I am creating a scale model of the solar system for a personal website project and I am now stuck with the basics math for it. I have been banging my head against the wall trying to get things right but nothing beats being so poor at math.
So, all I am stuck at is scaling down the values, from gigantic values to mere unit of pixels.
The sun's diameter is 1391400 (km), I am scaling it down to 50 (pixels). Dividing these two numbers I get 27828 - I know this number is going to be useful in scaling down other values such as the distance between the sun and earth, which is 149,600,000 (km).
Now I am not even sure where to go from where, do I divide any number that comes up with 27828? I guess not, a voice in me is saying that is drastically wrong and isn't what I want.
I will give you basic values that I've with me,
1391400 scaled down to 50. 57910000 (distance from Sun to Mercury) 108200000 (distance from Sun to Venus) 149600000 (distance from Venus to Earth)
Please help me, I am totally banging my head on this.

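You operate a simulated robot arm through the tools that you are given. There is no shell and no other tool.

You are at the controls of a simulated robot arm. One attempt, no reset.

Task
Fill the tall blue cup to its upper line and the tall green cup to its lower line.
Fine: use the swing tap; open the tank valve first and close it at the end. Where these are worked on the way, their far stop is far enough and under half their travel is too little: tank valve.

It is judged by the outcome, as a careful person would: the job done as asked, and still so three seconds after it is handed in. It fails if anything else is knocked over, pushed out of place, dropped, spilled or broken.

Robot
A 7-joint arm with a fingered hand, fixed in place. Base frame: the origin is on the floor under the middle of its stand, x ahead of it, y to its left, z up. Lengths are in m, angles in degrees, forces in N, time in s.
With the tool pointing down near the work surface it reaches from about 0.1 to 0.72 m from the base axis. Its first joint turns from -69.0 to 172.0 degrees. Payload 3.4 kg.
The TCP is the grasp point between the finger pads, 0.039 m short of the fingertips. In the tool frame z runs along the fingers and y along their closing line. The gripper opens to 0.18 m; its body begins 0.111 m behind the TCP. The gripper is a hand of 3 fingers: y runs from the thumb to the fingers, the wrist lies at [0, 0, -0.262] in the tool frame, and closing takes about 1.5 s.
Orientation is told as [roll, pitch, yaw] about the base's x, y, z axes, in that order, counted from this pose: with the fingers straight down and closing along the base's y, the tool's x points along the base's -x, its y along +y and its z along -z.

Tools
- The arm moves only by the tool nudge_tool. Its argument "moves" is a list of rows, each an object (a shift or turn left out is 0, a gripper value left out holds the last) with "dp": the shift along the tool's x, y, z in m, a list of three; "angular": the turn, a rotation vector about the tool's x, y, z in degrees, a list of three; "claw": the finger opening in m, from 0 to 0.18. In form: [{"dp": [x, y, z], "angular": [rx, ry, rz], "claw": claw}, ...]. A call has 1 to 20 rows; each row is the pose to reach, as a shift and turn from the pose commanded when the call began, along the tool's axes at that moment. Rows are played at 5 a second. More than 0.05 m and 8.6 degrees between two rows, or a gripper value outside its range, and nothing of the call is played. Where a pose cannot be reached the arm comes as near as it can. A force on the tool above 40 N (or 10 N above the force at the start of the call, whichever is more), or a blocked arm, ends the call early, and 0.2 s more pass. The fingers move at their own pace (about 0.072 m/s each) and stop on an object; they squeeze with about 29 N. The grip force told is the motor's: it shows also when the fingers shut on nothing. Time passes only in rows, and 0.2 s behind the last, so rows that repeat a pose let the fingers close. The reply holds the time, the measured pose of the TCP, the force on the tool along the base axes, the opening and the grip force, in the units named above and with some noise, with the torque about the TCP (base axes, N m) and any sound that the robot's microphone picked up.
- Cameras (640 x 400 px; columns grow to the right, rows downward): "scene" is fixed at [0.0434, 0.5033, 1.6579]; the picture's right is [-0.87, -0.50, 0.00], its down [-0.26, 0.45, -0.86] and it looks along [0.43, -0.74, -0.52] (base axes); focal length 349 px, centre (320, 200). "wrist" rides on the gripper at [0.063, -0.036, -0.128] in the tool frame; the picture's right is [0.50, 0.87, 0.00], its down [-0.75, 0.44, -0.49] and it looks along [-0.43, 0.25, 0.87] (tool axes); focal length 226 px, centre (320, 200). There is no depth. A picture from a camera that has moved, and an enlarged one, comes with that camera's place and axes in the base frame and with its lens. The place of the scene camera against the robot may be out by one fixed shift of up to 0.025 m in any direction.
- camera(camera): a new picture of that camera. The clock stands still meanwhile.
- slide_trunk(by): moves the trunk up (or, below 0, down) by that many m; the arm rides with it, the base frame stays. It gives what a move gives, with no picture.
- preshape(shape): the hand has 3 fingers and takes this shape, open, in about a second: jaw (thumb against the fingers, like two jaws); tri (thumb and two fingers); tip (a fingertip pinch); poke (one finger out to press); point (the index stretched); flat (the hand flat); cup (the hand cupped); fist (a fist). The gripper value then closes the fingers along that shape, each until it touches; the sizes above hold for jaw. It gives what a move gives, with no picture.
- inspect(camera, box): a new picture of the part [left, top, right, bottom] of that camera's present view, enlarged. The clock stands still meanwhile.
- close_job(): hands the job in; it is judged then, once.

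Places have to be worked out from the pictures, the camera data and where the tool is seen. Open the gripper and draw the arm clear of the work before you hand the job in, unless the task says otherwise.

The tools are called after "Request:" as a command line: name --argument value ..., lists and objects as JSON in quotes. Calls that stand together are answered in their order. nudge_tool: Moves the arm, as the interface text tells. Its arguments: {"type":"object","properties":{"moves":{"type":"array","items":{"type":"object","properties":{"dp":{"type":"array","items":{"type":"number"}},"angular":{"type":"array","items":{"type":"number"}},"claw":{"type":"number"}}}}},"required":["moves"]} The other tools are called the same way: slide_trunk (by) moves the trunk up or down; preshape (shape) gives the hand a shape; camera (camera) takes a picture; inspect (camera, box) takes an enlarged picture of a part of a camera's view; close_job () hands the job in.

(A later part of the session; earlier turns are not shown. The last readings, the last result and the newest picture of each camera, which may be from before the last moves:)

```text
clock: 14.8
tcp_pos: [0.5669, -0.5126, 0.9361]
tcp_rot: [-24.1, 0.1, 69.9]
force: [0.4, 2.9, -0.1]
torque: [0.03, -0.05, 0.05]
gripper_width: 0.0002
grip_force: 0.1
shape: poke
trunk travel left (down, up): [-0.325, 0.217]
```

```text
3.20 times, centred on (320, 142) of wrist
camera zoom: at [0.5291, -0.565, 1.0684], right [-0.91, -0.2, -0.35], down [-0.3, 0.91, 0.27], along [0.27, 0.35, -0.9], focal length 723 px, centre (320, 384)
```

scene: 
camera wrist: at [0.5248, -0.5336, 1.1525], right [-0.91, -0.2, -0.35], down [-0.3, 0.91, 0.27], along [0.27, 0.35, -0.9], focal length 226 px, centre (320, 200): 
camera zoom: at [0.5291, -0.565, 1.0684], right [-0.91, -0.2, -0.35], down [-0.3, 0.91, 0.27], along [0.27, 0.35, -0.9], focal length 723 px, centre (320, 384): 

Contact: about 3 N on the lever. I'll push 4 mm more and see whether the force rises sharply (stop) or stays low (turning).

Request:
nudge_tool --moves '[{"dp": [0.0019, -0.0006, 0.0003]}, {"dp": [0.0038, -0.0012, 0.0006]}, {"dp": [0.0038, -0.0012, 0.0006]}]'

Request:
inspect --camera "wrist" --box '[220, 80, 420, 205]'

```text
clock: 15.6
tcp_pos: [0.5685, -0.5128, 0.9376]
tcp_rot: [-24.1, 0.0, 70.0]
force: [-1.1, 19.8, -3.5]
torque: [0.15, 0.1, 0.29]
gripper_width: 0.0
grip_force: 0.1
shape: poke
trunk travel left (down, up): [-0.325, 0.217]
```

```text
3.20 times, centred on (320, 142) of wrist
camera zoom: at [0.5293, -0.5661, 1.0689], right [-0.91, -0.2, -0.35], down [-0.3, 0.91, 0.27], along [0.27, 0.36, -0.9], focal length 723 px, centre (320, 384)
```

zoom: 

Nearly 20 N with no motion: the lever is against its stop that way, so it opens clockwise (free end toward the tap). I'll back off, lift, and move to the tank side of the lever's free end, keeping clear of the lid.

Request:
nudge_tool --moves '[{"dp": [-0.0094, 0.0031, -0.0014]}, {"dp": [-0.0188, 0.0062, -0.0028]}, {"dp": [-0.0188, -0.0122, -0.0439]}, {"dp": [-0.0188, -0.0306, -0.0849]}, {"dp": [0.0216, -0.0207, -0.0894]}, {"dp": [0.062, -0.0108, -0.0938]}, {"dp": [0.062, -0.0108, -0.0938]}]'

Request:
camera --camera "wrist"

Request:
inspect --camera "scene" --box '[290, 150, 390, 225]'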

If you know basic JavaScript and HTML, you can take a look at what I am trying to create: https://codepen.io/depy/pen/WMENyZ?editors=0010
Yes, you have determined that the scale factor is $27828 \frac {\text{km}}{\text{pixel}}$ so you should divide any value in km by $27828$ to get the number of pixels. The earth would be $\frac {12742}{27828}$ pixels in diameter, which is about $\frac 12$ of a pixel. How will you show it? Its distance to the sun would be $\frac {149\ 598\ 000}{27828} \approx 5376$ pixels. At a screen resolution of $72$ pixels per inch that is almost $75$ inches. I hope you have a big monitor. Space is big.